Command organization. This change in mission
informed the composition and structure of train, advise,
and assist commands (TAACs) and the new headquarters of NATO’s Resolute Support mission. TAACs
represented a distinct type of organization, not simply a
scaled-down regional command. TAACs would have no
operational warfighting responsibility, and commanders
configured them based on local conditions, optimizing
their staffs to deliver functionally based SFA. At the
ISAF (and later at Resolute Support) headquarters,
Napoleonic staff structures such as personnel, intelligence, and operations staff became dual hatted, charged
with traditional staff duties and the integration of functionally based SFA from the national to regional levels.
Colloquially referred to as “mainstreaming,” this practice
promoted unity of effort for the essential SFA functions.

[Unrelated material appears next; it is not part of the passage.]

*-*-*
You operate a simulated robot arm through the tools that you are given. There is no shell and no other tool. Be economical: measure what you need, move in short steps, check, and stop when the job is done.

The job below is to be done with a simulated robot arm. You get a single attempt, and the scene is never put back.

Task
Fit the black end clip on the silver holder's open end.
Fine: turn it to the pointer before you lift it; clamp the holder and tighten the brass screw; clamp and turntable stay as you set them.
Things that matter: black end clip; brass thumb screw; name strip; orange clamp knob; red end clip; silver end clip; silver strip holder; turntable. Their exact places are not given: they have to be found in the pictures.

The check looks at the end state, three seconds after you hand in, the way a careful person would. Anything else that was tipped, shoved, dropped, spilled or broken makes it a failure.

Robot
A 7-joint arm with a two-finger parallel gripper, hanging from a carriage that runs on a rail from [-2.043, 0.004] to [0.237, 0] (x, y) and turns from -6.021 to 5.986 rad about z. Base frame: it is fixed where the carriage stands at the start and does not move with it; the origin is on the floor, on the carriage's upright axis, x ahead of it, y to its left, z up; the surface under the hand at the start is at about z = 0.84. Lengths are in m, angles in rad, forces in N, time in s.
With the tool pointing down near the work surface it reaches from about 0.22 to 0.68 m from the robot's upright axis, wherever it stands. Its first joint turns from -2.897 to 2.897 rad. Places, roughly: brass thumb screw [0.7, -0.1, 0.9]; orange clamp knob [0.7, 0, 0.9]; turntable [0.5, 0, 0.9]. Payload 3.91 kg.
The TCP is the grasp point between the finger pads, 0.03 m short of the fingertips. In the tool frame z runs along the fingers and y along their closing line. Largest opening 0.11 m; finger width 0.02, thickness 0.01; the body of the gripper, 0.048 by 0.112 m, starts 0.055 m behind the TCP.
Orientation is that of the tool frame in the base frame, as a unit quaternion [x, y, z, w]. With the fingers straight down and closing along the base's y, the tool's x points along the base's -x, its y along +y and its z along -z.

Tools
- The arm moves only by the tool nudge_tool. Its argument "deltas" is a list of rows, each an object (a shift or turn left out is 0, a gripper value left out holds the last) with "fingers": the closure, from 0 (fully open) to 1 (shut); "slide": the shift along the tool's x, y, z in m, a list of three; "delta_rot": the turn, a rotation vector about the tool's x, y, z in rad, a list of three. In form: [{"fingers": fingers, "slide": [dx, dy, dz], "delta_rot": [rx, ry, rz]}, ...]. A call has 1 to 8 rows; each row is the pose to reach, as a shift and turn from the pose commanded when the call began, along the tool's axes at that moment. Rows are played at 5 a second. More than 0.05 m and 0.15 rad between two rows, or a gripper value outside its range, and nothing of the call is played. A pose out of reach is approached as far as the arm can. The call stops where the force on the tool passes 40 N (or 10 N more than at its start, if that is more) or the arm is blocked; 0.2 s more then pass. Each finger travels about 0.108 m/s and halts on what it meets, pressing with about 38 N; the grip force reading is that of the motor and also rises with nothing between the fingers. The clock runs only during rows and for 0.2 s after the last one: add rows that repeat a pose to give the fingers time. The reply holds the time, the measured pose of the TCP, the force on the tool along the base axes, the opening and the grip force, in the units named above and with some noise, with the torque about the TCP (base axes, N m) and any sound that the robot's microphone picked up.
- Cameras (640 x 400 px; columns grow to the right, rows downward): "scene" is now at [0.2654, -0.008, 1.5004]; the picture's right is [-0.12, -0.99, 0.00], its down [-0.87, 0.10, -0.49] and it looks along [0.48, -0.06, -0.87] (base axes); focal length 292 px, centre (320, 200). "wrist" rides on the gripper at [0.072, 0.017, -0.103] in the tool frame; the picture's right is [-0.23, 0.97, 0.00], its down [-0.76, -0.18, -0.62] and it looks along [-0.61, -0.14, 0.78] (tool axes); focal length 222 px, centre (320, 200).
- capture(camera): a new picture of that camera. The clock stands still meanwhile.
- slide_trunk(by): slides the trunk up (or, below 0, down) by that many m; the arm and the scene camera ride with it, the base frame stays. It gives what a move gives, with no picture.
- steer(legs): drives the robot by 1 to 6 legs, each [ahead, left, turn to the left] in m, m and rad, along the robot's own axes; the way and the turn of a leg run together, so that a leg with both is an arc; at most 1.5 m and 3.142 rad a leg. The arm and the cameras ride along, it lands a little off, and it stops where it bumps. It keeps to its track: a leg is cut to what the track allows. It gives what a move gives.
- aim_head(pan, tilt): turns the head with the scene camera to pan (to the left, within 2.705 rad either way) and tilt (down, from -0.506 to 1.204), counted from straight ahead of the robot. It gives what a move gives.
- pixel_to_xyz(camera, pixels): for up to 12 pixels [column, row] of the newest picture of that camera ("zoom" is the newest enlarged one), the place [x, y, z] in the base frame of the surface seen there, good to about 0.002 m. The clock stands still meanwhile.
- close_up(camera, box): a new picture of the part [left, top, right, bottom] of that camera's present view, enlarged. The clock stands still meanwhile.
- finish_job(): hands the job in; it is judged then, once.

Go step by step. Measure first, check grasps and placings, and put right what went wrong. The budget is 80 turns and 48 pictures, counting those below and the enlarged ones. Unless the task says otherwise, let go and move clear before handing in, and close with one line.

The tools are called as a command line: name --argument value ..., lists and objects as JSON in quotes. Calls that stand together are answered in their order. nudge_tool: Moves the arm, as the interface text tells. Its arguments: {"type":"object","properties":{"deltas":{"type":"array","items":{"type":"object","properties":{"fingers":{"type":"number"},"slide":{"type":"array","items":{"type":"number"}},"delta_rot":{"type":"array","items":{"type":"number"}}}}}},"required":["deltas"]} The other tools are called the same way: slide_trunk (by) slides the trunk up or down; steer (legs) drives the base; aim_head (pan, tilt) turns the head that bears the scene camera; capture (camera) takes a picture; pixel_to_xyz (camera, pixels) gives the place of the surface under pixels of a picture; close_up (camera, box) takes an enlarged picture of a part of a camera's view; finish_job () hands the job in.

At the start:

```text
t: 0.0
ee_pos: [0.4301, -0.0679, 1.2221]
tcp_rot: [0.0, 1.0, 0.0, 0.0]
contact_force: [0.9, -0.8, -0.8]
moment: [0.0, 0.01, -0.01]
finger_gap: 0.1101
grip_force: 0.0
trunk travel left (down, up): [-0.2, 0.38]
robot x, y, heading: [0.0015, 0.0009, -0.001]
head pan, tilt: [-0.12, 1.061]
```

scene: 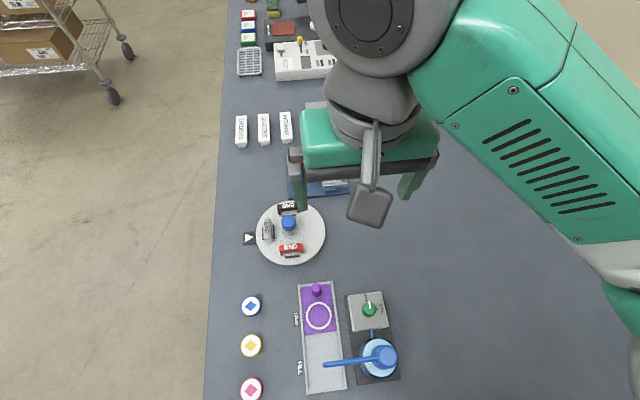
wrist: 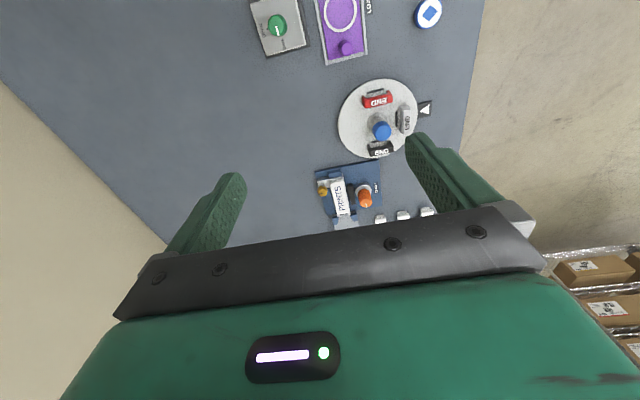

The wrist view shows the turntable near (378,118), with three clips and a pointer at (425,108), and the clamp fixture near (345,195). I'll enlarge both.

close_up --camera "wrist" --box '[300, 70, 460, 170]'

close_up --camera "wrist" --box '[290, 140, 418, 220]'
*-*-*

Security force assistance priorities. The ISAF
Joint Command created systems and processes to target
and prioritize functionally based SFA. For example,
they established the SFA Working Group and the SFA
Synchronization Board to identify systemic development issues and target resources to resolve them.
This process required a disciplined approach. Issues
brought forth from the SFA Working Group to the SFA
Synchronization Board were restricted to those that subordinate commanders could not resolve. Regional command and TAAC input ensured that ANSF priorities
were captured. The ISAF Joint Command used the SFA
Synchronization Board to inform ISAF’s functionally
based SFA approach. Overall, the SFA Working Group
and SFA Synchronization Board increased awareness of
ANSF development shortfalls and SFA implementation
challenges across the ISAF Joint Command staff (integrating the staff horizontally) and created feedback loops
for issues from the national to the regional levels (integrating functionally based SFA efforts vertically).
Realigning Headquarters
Recognizing that functionally based SFA required an
entirely different type of headquarters, commands were
realigned to set conditions for the new Resolute Support
mission. These changes, requiring significant manning
modifications, entailed extensive coordination with
ISAF, NATO’s Allied Joint Forces Command-Brunssum,
United States Central Command, and the Joint Staff.